◆ **TEXT SHOWN**:
Boost your brain health. Among 1,740 adults age 65 and older, those who exercised for 15 minutes at least three times a week reduced their dementia risk by about one-third, says a 2006 study in the Annals of Internal Medicine.
Biking for this amount of time daily can rev up your energy and brighten your mood, shows a 2001 study from Northern Arizona University. If you add a 10-minute workout to your day, you'll pump up your cardiovascular fitness by 4.2 percent, according to a 2007 study in the Journal of the American Medical Association.
Spice up your sex life. Hit the treadmill for 20 minutes and you may release a substance associated with increased sexual arousal, reveals a University of Texas at Austin report.
A half hour can do a great deal for your health. In a University of South Carolina study, those who maintained regular moderate exercise -- such as 30 minutes of brisk walking five times a week -- had a 30 percent lower stroke risk than their couch-potato counterparts.
A similar exercise dose provided protection against breast cancer, lowering risk by about 18 percent, reports a Fred Hutchinson Cancer Research Center study. A daily 30-minute walk may also thwart aging-related damage linked to Alzheimer's and Parkinson's disease, a University of Florida study indicates.
Raise your HDLs ("good" cholesterol) and decrease your risk of cardiovascular disease with 40-minute workouts.
A meta-analysis published in a 2007 issue of the Archives of Internal Medicine showed that women who average 3.7 of these workouts each week can potentially reduce their risk of cardiovascular disease by 7.6 percent.

◆ **MATERIAL PROVIDED**:
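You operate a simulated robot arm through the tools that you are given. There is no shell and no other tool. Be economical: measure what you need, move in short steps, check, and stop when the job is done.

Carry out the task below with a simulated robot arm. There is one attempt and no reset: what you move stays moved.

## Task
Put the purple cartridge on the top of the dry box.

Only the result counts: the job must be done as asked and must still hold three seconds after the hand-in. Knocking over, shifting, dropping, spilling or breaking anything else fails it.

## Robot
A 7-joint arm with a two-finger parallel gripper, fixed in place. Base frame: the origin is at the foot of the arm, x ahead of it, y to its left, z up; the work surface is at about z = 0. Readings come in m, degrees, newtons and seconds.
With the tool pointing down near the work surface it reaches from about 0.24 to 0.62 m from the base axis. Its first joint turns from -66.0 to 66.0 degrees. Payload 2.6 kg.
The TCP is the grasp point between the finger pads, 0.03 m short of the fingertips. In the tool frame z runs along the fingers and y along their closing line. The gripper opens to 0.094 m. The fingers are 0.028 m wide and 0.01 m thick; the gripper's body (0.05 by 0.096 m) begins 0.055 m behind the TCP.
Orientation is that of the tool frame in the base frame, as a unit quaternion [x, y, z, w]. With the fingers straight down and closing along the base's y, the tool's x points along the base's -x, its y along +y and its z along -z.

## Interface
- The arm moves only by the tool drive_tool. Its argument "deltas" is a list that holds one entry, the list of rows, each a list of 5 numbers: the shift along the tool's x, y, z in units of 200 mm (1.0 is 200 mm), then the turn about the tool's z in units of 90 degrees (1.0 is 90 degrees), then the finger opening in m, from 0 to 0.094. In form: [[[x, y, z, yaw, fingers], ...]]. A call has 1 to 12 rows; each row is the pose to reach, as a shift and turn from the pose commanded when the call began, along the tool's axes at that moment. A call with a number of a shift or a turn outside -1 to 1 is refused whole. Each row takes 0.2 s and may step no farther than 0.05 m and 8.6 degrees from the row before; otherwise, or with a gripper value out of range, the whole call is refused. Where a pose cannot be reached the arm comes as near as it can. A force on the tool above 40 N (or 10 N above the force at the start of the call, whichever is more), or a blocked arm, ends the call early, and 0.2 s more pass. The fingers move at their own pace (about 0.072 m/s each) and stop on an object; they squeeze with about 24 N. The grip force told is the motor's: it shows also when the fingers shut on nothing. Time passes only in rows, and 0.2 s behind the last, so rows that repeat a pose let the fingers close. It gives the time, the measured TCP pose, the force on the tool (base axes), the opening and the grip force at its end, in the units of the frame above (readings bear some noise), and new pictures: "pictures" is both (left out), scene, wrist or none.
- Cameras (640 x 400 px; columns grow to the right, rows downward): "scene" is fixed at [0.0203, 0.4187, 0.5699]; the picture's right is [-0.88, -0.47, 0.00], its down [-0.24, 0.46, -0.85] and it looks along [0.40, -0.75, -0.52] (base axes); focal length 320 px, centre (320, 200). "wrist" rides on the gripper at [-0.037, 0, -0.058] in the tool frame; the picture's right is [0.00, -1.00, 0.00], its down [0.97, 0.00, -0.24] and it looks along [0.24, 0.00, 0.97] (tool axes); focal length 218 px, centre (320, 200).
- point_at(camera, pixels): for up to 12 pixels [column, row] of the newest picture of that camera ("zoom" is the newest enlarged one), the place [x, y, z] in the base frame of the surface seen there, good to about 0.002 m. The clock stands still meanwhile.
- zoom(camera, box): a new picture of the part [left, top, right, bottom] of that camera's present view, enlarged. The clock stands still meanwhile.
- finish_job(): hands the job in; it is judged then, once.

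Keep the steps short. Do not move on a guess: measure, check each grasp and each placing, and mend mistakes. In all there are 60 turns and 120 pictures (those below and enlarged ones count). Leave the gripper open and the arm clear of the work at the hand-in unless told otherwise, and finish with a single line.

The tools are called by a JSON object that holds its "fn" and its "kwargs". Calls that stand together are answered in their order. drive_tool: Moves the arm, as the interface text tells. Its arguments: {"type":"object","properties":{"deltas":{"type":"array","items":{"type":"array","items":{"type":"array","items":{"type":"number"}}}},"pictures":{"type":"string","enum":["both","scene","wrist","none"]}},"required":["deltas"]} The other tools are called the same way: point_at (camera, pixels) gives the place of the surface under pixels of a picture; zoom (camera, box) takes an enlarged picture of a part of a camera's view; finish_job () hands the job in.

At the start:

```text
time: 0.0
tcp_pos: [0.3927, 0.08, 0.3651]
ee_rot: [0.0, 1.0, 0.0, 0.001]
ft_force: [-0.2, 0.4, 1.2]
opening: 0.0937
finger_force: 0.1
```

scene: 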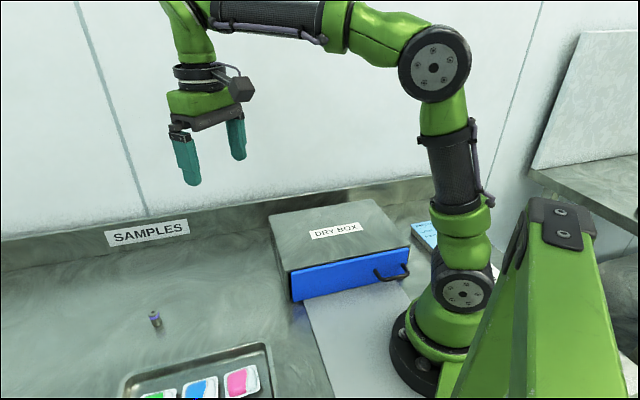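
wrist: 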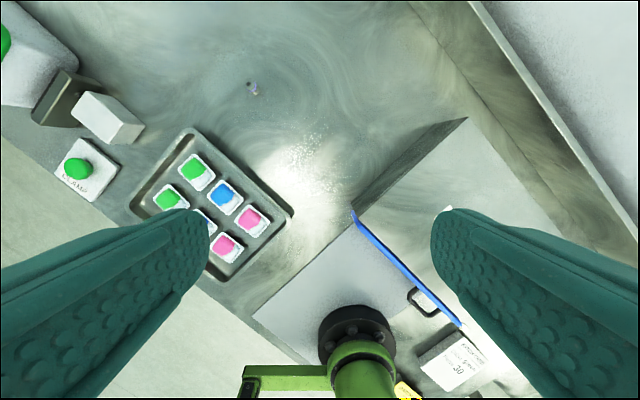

◆ **PROBLEMS TO SOLVE**:
A: Exactly the lines from the line that has "Carry out the" through the line that has "A 7-joint arm" are to be repeated, both included, with nothing added.
B: I need the text shown continued from the place where it stops.

◆ **THE RESPONSES**:
A:
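Carry out the task below with a simulated robot arm. There is one attempt and no reset: what you move stays moved.

## Task
Put the purple cartridge on the top of the dry box.

Only the result counts: the job must be done as asked and must still hold three seconds after the hand-in. Knocking over, shifting, dropping, spilling or breaking anything else fails it.

## Robot
A 7-joint arm with a two-finger parallel gripper, fixed in place. Base frame: the origin is at the foot of the arm, x ahead of it, y to its left, z up; the work surface is at about z = 0. Readings come in m, degrees, newtons and seconds.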

B:
Moving for 40 minutes or more five times a week can also ease stress in pre- and postmenopausal women, according to Temple University research released this year.
Stay sniffle-free. Among the volunteers for a study published in the American Journal of Medicine, those who stuck to a 45-minute moderate intensity workout five days a week were more than three times less likely to develop a cold.
Trim excess belly fat by going for lengthier sweat sessions. In a 2006 study from the International Journal of Obesity, middle-aged women who exercised on a treadmill for 50 minutes three times a week flaunted smaller waistlines (on average, 4 inches slimmer) and dropped up to 23 pounds after 20 weeks.
Those workouts also shrunk their abdominal fat cells by about 18 percent, which could help prevent heart disease and diabetes, the study's authors report.
Bumping up your exercise to a full hour -- and including a few strength-training moves -- may keep your bones strong as you age, shows a study published in Osteoporosis International.
When 320 postmenopausal women took on an hour-long exercise routine that paired aerobic activity with weight lifting, they improved their bone mineral density by about 1 to 2 percent in key sites such as the spine and hips.